TO DO:
Find how many lines in the material hold the word "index", then state that number and nothing more.

* BEGIN *

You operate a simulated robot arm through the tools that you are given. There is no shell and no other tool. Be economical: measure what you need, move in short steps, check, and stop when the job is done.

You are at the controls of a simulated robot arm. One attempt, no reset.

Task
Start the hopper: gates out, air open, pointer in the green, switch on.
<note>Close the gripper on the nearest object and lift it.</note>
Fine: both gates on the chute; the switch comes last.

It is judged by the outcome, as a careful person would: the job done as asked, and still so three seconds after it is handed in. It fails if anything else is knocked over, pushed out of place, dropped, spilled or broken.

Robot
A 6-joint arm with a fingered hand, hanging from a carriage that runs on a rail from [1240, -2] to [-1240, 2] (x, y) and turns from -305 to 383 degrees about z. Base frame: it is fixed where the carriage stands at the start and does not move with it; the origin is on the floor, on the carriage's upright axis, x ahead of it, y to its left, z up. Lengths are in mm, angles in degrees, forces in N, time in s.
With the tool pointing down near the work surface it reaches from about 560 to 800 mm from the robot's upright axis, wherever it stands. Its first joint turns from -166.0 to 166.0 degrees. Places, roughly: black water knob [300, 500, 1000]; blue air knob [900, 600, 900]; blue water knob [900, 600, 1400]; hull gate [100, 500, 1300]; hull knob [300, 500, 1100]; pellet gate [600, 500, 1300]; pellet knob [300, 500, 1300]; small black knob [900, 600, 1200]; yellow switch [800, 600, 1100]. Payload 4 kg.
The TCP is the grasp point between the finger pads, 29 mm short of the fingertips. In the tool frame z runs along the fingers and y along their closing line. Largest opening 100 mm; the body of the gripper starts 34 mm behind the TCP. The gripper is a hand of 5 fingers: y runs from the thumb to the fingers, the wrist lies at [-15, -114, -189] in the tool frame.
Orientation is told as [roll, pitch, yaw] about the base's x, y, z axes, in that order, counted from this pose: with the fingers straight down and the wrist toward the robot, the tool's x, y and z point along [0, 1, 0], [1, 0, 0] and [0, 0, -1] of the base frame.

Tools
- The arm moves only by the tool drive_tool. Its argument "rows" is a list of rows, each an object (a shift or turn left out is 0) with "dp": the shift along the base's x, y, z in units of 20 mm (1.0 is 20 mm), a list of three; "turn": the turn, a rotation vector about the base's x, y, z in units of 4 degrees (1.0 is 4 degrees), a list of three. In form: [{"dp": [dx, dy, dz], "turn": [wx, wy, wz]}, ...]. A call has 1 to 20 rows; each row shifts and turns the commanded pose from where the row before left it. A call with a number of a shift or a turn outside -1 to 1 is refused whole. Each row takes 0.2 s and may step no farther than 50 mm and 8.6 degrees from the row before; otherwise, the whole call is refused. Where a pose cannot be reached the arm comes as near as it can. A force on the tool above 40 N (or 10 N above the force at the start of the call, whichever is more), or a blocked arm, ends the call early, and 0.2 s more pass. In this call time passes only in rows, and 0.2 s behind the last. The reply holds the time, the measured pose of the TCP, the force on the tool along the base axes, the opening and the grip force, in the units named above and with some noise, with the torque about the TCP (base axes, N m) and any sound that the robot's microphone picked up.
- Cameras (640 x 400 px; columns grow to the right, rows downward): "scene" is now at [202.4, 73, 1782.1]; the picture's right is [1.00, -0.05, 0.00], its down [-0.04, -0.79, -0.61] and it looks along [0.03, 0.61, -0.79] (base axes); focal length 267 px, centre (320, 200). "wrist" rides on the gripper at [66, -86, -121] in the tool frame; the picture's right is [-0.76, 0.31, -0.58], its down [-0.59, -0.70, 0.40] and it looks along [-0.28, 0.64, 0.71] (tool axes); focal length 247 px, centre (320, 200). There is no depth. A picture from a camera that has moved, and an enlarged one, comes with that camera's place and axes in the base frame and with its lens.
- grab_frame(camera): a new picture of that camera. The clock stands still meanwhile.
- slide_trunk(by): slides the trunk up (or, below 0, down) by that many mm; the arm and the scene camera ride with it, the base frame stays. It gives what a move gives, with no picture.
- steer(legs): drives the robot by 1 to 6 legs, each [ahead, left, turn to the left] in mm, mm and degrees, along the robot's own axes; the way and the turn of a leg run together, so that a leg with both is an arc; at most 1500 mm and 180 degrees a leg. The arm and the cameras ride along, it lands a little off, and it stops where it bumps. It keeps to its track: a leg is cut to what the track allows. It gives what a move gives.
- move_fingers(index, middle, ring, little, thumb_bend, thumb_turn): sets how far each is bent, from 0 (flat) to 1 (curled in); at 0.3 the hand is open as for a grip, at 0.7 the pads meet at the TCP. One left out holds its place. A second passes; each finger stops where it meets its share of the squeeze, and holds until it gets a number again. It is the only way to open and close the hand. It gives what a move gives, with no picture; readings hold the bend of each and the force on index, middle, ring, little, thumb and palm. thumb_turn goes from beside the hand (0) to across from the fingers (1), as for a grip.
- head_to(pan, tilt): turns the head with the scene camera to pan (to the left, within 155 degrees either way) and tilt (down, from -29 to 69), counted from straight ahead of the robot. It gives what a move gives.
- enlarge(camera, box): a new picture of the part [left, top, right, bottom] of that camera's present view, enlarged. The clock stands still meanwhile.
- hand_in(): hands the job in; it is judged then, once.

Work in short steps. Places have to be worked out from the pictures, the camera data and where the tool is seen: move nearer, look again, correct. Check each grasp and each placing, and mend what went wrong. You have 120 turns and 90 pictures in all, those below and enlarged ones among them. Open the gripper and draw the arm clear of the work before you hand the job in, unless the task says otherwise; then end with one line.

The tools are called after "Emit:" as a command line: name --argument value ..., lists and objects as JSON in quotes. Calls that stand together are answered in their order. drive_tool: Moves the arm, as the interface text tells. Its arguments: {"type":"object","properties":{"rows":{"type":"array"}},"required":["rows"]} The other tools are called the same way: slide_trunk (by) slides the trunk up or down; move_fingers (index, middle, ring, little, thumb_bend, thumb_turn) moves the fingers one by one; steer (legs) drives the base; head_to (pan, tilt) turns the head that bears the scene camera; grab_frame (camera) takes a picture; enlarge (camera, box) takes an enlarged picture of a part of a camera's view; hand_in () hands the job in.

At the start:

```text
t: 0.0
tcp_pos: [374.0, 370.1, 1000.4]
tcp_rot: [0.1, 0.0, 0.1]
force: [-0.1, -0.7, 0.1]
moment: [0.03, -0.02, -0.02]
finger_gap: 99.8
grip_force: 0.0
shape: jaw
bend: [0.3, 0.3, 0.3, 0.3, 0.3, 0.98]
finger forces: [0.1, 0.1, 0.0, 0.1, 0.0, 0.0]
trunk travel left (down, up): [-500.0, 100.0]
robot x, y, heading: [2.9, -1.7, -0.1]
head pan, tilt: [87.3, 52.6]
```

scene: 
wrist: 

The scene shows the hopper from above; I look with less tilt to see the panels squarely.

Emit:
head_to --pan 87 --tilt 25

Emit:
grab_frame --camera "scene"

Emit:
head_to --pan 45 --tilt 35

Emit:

* END *

FINAL ANSWER:
2